Samantha Cristoforetti, astronauta con figli. E il doppio cognome di famiglia
Una giornata segnata da due notizie: il volo di AstroSamantha e la sentenza sul doppio cognome. Che scatena i peggiori istinti di un Paese vecchio e immobilista
I media italiani, oggi, sono pieni di fotografie di Samantha Cristoforetti. Non sono le fotografie di un’astronauta, ex ufficiale dell’Aeronautica Militare, professionista super-specializzato alle prese con le procedure di lancio di una navetta spaziale. Sono fotografie di Samantha che manda un bacio ai suoi due bambini, mentre si avvia a fare il suo lavoro.
Le fotografie hanno alimentato – soprattutto nel social media dei boomer come me, quella cloaca che si chiama Facebook – una valanga di commenti odiosi. In molti (guarda caso sono uomini in prevalenza) hanno scritto cose del tipo «come fa una mamma a rischiare la vita e stare via 5 mesi lasciando i bambini da soli?».
La risposta è una sola: fa come fanno tutti i suoi colleghi astronauti. Perché ad un astronauta maschio, nessuno chiederà conto di aver «abbandonato i figli piccoli». Semplicemente, la comandante Cristoforetti fa quello che deve fare, con grandissima competenza, abilità e preparazione.
Il clima di odio nei suoi confronti, comunque, viene esattamente nello stesso giorno nel quale l’Italia si lascia andare ad una ondata di isteria maschilista perché la Corte Costituzionale ha sentenziato che «non può essere imposto da nessuna norma l’automatismo del cognome paterno ai figli della coppia».
Anche qui, vengono in mente le immortali parole di Damiano dei Maneskin: «La gente purtroppo parla / non sa di che cazzo parla».
Ho assistito allibito ai commenti di miei «amici» di Facebook (persone che ritenevo equilibrate e mediamente informate) che parlano persino di «femministe assatanate» (che i Giudici Togati della Consulta siano «femministe assatanate» mi fa ridere. E penso alla giurista trentina De Pretis, che della Corte Costituzionale è vicepresidente.
Non sono qualificato a parlare di legislazione e Diritto. Lascio la risposta al professor Ugo De Siervo, costituzionalista, intervistato oggi dal Gr1 Rai: «Sarebbe stato ancora più opportuno che il Parlamento avesse provveduto per tempo, ha avuto anni ed anni, a disposizione per porre in essere una disciplina più moderna e più adeguata alla sensibilità contemporanea. In pratica, basta questa sentenza della Corte ad applicare la nuova norma, ma in realtà è una sentenza che suscita immediatamente dei problemi. Dare un doppio cognome senza avere una legge specifica crea problemi: chi sceglie, come sceglie… tutte queste cose le deve fare il Parlamento. La Corte dà una una forte spallata rispetto all’immobilismo del nostro Parlamento».

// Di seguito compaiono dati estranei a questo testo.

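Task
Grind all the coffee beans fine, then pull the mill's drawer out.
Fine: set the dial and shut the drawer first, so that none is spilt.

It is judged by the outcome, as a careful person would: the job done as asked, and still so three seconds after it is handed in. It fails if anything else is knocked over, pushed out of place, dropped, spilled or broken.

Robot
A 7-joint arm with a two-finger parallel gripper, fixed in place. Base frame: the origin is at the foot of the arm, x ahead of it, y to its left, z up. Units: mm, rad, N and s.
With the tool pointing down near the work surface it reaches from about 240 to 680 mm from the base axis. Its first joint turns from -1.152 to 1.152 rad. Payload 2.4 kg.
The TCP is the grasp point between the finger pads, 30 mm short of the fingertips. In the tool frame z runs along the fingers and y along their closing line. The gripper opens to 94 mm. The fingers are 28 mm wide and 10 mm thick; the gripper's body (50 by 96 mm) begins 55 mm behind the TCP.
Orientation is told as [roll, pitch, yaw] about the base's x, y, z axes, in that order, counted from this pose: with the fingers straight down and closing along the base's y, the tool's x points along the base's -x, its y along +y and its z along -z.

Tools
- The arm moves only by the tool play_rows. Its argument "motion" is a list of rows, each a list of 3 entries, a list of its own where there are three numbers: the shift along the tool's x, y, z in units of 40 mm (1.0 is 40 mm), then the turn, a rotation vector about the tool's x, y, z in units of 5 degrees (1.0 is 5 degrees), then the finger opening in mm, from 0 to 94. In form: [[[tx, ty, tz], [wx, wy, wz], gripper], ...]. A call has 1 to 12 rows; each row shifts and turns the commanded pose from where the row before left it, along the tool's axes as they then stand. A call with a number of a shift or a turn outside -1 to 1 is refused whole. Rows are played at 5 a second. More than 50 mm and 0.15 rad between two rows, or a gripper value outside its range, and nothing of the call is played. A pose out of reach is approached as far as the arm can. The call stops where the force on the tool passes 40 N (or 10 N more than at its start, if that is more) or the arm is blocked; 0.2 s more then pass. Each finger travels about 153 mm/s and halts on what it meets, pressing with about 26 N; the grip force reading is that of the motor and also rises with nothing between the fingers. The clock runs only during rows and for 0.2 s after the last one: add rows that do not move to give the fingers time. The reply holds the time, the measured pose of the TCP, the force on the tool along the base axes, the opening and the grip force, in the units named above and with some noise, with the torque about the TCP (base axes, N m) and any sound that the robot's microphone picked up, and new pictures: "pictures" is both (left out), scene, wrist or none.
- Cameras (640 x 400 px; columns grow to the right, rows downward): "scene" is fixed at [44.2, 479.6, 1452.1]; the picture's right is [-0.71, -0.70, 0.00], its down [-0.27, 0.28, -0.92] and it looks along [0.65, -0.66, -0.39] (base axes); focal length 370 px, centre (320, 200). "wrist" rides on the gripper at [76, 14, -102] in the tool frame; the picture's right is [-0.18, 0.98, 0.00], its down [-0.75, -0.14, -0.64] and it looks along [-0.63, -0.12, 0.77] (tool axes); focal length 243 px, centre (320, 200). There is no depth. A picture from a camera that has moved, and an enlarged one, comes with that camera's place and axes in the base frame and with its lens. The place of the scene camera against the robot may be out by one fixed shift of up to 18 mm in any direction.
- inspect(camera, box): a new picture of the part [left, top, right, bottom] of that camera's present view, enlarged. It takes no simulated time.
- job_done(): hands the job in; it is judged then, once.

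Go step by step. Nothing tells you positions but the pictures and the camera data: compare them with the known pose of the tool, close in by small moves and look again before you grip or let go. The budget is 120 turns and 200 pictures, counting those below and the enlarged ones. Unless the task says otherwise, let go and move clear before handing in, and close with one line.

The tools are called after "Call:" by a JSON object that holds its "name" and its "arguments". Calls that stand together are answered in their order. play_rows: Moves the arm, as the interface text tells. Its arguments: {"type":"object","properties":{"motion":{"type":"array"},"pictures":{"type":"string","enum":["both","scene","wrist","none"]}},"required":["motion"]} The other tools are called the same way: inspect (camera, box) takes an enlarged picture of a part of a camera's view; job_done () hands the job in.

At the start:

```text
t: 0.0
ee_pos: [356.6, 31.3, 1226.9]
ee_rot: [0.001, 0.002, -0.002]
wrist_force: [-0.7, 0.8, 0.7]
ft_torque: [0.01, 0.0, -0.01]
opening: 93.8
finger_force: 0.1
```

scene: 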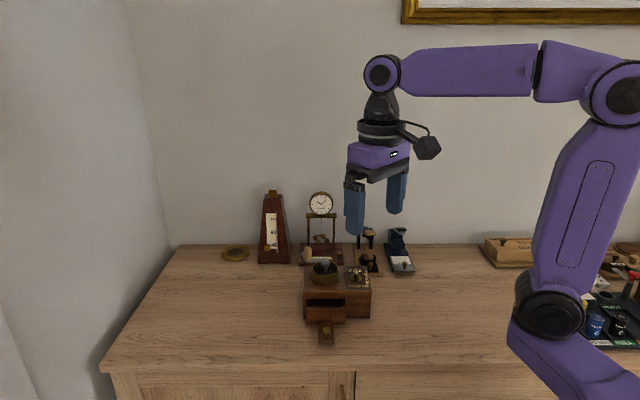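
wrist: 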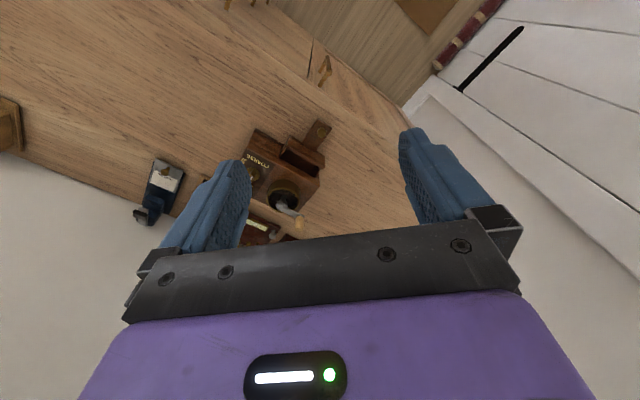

Quindi, inutile andare a cercare le «femministe assatanate». Facciamo prima ad andare a stanare i nostri politici camaleonti. Che sui diritti fondamentali (fine vita, scelta delle cure, libertà di essere la persona che si vuole essere, libertà di creare una famiglia con chi si vuole) sono fermi al Medioevo, in una società che è cambiata. E che potrebbe persino mandare un genitore astronauta nello spazio senza chiedersi se è il papà o la mamma.